Document
** start **

Senin 17 Oct 2016 15:32 WIB

Plagiat, Apa Pandangan Ulama?

Rep: Hafidz Muftisany/ Red: Agung Sasongko
Plagiatisme
Plagiatisme

REPUBLIKA.CO.ID, JAKARTA -- Pengambilan hasil karya orang lain sebagai karya sendiri atau plagiat berimplikasi besar. Dalam kasus karya tulis, plagiat adalah mengambil karangan orang lain dan menjadikannya seolah-olah karangan sendiri.

Seseorang pada level akademik tertentu dituntut untuk menerbitkan karya ilmiah secara rutin. Begitu pun pejabat negara atau politik. Memberikan pandangan lewat tulisan di media massa atau dalam bentuk buku menjadi pilihan.

** end **

Your task
Write the next part of the document, the one that starts with "Senin 17 Oct".

Provided data

** start **

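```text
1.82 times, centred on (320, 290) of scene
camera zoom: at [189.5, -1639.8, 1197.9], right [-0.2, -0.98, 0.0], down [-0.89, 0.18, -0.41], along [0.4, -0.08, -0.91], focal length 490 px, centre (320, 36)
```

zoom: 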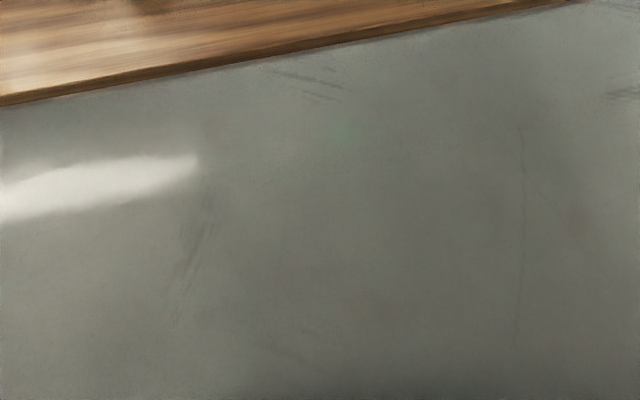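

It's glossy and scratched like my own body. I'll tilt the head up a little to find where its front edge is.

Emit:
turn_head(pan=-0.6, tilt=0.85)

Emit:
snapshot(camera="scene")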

** end **

In response
Namun, entah karena kesibukan, kelalaian, atau atas nama praktis, pilihan mengambil karya orang lain terjadi. Jika dalam hukum positif, hak paten, dagang, dan kekayaan intelektual lainnya sudah diatur dalam berbagai undang-undang, bagaimana dengan Islam?

Majelis Ulama Indonesia (MUI) pernah dimintakan fatwa terkait perlindungan hak kekayaan intelektual pada Munas VII MUI 2005.

Dalam ketentuan umum fatwanya, MUI menerangkan yang dimaksud hak kekayaan intelektual yang diberikan fatwa mencakup hasil olah pikir otak yang menghasilkan sebuah produk yang berguna untuk manusia dan diakui oleh negara. Hak ini berkaitan erat dengan aktivitas ekonomi hasil dari kreativitas seseorang.

Hak ini secara umum meliputi hak perlindungan varietas tanaman, rahasia dagang, desain industri, desain tata letak terpadu, paten, hak atas merek, dan hak cipta yang di dalamnya termasuk hasil karya tulisan.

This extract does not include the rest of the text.